La scène royale, dans la pièce de Castro, se termine d’une manière que Richelieu n’eût pas plus admise que ce qui précède. Don Diègue se retire à son tour, songeant déjà à sa vengeance, et n’est pas non plus retenu par l’ordre du Roi. Celui-ci se laisse persuader par ses deux autres conseillers de renoncer à faire justice, de peur de compromettre envers un puissant vassal sa propre puissance. Le scandale pourra d’ailleurs n’être pas ébruité, et il espère vaguement assoupir cette querelle.

Scène IIIe. La salle d’armes de don Diègue. Nous n’avons pas besoin d’insister sur l’embarras et la difficulté d’illusion que s’impose Corneille en se refusant à déterminer les divers lieux de son action.

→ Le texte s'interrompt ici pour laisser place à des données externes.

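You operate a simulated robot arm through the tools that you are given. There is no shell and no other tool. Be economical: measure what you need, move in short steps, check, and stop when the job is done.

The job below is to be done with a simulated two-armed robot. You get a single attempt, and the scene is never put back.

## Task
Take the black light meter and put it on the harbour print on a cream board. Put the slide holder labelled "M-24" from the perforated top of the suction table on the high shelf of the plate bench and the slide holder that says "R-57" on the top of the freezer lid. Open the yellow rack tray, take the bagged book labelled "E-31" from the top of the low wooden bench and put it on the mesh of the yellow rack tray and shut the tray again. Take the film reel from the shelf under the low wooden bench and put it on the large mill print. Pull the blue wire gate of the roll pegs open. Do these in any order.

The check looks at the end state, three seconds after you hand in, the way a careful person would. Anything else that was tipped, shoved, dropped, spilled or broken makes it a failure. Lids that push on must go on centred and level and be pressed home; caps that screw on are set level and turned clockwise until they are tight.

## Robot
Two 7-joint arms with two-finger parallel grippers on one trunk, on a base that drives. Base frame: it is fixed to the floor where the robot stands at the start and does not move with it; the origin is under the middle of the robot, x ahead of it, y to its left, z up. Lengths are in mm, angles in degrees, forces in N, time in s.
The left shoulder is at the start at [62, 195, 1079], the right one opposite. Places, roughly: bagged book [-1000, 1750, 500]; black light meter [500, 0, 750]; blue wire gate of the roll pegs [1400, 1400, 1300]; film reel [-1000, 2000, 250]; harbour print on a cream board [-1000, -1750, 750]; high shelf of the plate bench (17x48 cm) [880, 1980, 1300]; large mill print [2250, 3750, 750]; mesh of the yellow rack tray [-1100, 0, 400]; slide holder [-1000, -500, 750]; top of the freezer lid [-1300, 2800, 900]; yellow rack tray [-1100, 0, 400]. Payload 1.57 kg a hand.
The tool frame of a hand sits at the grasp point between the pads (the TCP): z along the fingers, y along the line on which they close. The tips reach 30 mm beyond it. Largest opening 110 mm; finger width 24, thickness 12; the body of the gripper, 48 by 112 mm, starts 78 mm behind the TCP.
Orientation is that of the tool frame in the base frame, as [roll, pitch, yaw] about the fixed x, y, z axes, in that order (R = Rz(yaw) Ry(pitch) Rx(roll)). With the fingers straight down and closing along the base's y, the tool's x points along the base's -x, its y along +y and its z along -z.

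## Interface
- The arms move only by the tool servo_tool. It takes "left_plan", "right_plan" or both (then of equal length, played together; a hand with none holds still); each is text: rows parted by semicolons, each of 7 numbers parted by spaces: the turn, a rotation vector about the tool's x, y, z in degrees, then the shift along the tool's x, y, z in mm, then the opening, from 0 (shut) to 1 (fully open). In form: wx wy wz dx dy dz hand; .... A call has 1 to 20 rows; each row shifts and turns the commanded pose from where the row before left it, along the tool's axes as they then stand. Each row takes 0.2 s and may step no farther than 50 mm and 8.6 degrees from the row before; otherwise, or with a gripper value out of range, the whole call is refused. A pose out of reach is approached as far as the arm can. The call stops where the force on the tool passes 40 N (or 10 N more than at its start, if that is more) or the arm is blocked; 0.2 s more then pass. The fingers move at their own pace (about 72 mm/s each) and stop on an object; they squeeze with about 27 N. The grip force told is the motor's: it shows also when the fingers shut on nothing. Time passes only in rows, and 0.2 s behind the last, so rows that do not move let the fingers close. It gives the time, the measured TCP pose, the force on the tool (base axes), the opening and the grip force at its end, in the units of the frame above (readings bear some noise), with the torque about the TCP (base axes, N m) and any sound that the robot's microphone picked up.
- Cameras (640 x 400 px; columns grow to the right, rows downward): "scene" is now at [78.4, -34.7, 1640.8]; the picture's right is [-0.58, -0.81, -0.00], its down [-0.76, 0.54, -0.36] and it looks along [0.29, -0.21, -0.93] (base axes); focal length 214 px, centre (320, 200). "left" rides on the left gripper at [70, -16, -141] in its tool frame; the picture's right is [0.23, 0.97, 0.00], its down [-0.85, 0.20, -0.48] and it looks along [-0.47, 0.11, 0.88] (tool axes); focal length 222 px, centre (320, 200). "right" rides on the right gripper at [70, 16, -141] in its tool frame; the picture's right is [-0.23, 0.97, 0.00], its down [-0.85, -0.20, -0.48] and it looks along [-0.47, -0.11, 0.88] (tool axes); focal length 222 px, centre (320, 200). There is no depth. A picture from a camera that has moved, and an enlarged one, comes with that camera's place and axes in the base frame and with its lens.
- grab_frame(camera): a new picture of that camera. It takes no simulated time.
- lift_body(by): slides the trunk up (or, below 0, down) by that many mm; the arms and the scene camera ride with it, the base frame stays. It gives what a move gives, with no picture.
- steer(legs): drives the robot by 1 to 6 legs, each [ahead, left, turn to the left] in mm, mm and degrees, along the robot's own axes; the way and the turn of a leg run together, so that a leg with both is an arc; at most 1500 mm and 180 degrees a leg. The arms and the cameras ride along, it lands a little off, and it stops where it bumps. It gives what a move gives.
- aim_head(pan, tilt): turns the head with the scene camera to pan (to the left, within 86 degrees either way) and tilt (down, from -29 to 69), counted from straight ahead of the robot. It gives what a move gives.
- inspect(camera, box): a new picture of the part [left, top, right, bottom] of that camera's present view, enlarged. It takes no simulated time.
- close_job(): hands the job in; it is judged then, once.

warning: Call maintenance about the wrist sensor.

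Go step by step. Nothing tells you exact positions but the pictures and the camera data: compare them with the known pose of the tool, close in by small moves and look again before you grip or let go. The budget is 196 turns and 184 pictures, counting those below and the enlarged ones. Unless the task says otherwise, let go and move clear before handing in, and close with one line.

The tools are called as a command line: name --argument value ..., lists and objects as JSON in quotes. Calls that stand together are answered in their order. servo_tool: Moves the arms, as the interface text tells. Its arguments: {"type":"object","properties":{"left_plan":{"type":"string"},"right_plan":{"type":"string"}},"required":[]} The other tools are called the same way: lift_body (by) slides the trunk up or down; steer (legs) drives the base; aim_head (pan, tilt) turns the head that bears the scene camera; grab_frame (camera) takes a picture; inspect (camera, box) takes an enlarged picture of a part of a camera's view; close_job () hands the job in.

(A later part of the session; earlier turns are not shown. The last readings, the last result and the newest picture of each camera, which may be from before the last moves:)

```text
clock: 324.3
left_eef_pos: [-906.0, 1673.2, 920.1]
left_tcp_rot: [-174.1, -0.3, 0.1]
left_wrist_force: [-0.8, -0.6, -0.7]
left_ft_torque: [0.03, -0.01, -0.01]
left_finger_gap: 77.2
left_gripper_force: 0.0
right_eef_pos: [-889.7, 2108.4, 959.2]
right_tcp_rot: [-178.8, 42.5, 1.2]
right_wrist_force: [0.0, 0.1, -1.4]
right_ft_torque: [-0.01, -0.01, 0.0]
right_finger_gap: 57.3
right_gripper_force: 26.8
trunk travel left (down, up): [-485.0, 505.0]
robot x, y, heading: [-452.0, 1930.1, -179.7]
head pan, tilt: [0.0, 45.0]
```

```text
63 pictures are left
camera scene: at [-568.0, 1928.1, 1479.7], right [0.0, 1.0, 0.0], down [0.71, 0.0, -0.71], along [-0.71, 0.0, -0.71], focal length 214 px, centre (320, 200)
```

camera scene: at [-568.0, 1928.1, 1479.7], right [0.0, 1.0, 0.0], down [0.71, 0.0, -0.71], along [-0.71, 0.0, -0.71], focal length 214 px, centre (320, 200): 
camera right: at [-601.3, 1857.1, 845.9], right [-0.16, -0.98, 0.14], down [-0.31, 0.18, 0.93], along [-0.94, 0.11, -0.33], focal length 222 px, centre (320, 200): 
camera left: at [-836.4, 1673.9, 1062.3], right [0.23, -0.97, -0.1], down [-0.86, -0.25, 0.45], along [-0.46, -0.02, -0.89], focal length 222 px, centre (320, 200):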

Don Diègue a trois fils ; Rodrigue est l’aîné[1]. Les deux plus jeunes s’occupent à débarrasser le nouveau chevalier des armes qu’il a reçues, entre autres de l’épée du Roi, qu’il veut laisser suspendue au mur jusqu’à ce qu’il l’ait réellement gagnée par cinq batailles rangées. Dialogue élégant et paisible. Leur père arrive, sombre, égaré, tenant les deux fragments de son bâton qu’il a brisé. Son désordre émeut surtout Rodrigue, mais don Diègue ne veut point s’expliquer, et il exige que tous trois le laissent seul.

Son monologue fait penser, dès les premiers mots, à celui de Corneille[2] :

Cielos ! peno, muero, rabio…


Le second vers, quoique s’adressant au bâton brisé qu’il jette à terre, a visiblement suggéré aussi les beaux vers (v. 255 et suivants) : Et toi, de mes exploits glorieux instrument, etc.

No más, báculo rompido !…


« Va-t’en, bâton brisé, qui n’as pu servir de soutien ni à mon honneur ni à ma colère… » Suivent des traits d’un goût plus recherché. Le vieillard songe à se procurer une épée. Là est suspendue

  1. Dans Corneille, Rodrigue est fils unique :

    « Vous n’avez qu’une fille, et moi je n’ai qu’un fils. »

    (Acte I, scène iii, vers 167.)
  2. Acte I, scène iv.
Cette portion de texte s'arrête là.